[START OF Data section]

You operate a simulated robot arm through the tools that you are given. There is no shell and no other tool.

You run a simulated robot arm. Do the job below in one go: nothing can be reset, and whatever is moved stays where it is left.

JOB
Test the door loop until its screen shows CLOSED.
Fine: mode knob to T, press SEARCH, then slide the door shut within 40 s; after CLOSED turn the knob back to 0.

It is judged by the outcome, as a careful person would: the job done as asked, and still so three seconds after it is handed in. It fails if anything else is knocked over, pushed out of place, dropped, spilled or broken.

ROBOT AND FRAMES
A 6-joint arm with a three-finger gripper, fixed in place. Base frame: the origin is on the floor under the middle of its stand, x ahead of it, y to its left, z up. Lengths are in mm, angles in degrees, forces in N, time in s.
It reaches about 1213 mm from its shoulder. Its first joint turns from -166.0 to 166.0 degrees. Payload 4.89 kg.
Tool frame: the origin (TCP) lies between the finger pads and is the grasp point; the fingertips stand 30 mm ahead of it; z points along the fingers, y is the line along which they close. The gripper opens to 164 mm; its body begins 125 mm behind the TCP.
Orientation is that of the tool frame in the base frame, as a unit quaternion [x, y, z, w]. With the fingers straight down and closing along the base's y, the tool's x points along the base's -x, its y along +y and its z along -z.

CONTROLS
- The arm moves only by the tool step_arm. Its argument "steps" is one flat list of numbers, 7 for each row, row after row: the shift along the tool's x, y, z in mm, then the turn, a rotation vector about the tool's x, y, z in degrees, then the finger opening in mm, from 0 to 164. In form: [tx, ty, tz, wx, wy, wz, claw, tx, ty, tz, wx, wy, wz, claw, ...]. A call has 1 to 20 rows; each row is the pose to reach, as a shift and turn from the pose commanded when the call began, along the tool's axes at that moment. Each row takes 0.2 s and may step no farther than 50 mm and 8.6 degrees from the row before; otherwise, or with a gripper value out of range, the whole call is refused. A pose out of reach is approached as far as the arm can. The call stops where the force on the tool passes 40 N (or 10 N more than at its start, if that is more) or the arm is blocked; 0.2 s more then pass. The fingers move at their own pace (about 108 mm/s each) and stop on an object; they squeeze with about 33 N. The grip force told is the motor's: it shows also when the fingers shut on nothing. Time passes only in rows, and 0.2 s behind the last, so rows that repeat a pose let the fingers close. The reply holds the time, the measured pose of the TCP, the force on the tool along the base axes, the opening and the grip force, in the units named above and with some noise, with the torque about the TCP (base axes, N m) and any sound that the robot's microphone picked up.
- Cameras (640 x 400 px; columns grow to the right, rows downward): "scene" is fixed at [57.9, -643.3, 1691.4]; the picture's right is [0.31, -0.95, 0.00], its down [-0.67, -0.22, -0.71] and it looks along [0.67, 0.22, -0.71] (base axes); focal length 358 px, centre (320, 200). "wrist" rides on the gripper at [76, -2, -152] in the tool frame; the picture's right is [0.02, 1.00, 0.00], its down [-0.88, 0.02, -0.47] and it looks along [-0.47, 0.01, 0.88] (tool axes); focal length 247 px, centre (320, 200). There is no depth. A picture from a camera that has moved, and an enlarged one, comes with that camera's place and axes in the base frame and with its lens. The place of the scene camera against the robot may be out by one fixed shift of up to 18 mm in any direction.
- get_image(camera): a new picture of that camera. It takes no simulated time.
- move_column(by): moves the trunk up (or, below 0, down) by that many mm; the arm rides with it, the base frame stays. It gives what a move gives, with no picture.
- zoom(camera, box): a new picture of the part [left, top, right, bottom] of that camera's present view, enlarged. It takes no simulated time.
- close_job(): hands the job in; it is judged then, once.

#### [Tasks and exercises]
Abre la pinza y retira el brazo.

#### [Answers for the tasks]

[END OF Data section]

#### [Tasks and exercises]
- A) Your answer is an exact quotation from the document passage: it starts at "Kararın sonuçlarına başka" and ends at "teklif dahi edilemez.".
- B) Carry the document passage on from its last sentence.

[START OF Document passage]

Mesajı Okuyun
Old 13-08-2007, 18:41   #12
Av. Ö.Erol Yavuz

 
Varsayılan

Sayın Jeanne D'arc kadar şanslı olamadığımdan, geçmişte mecburen konuyu incelemiş ve bahse konu harflerin yer aldığı isimlerin tesçil edilemeyeceği sonucuna varmıştım. Açıkçası bazı katılımcıların sorun yaratmayacağına ilişkin görüşleri, bir değişiklik olduğunu düşündürdüyse de, Sayın Korayad'ın eklediği linklerden (Yargıtay tarafından dahi) eski uygulamanın en azından kısmen devam ettirildiği anlaşılmaktadır.

Bir haberden yola çıkarak kararın yorumlanması doğru değildir. Ancak, haberde aynı zamanda, 1353 sayılı yasanın doğru yorumlanmadığı, 5490 sayılı yasada Türk vatandaşlığını kazanıp da yabancı isme sahip olanların nüfusa kaydedilirken Türkçe isim kullanmak zorunda olduklarına dair bir hüküm bulunmadığı, 1353 sayılı kanunda açıkça Türkçe harf listesinde belirtilmeyen Latince harflerin örneğin (w), (x) kullanılmasının yasak olduğuna ilişkin bir hükmün yer almadığı gerekçeleri ile kararın eleştirisinin yapıldığı da görülmektedir.

Kararın sonuçlarına başka gerekçelerle katılmamakla birlikte, mevcut hukuki düzenlemeler karşısında (q , w, x) gibi harflerin tesçil edilememesi doğrudur. Şöyle ki:

1.) 2709 Sayılı Yasa olan 1982 Anayasa'sının 3 üncü maddesine göre “Türk Devleti'nin dili Türkçedir. Yine 4 üncü maddeye göre 3 üncü maddesi hükümleri değiştirilemez ve değiştirilmesi teklif dahi edilemez.

[END OF Document passage]

#### [Answers for the tasks]
- A)
Kararın sonuçlarına başka gerekçelerle katılmamakla birlikte, mevcut hukuki düzenlemeler karşısında (q , w, x) gibi harflerin tesçil edilememesi doğrudur. Şöyle ki:

1.) 2709 Sayılı Yasa olan 1982 Anayasa'sının 3 üncü maddesine göre “Türk Devleti'nin dili Türkçedir. Yine 4 üncü maddeye göre 3 üncü maddesi hükümleri değiştirilemez ve değiştirilmesi teklif dahi edilemez.

- B)
2.) Anayasa'nın 174 üncü maddesinin 6.ıncı bendinde belirtilen ve devrim kanunlarından olan, 1 Teşrinisani 1928 tarihli ve 1353 sayılı Türk Harflerinin Kabul ve Tatbiki hakkında Kanun'un Anayasa'ya aykırı olduğu anlaşılamayacağı, yorumlanamayacağı düzenlenmiştir.

Yasaya ekli “merbut cetvelde”, Türkçe harfler tespit edilmiş olup, konumuz ( q, w, x ) harfleri bu cetvelde yer almamaktadır.

Ayrıca, yasanın 3 üncü maddesinde açıkça “Verilecek tapu kayıtları ve senetleri ve nüfus ve evlenme cüzdanları ve kayıtları ve askeri hüviyet ve terhis cüzdanları 1929 Haziranı iptidasından itibaren Türk harfleriyle yazılacaktır.” denmektedir.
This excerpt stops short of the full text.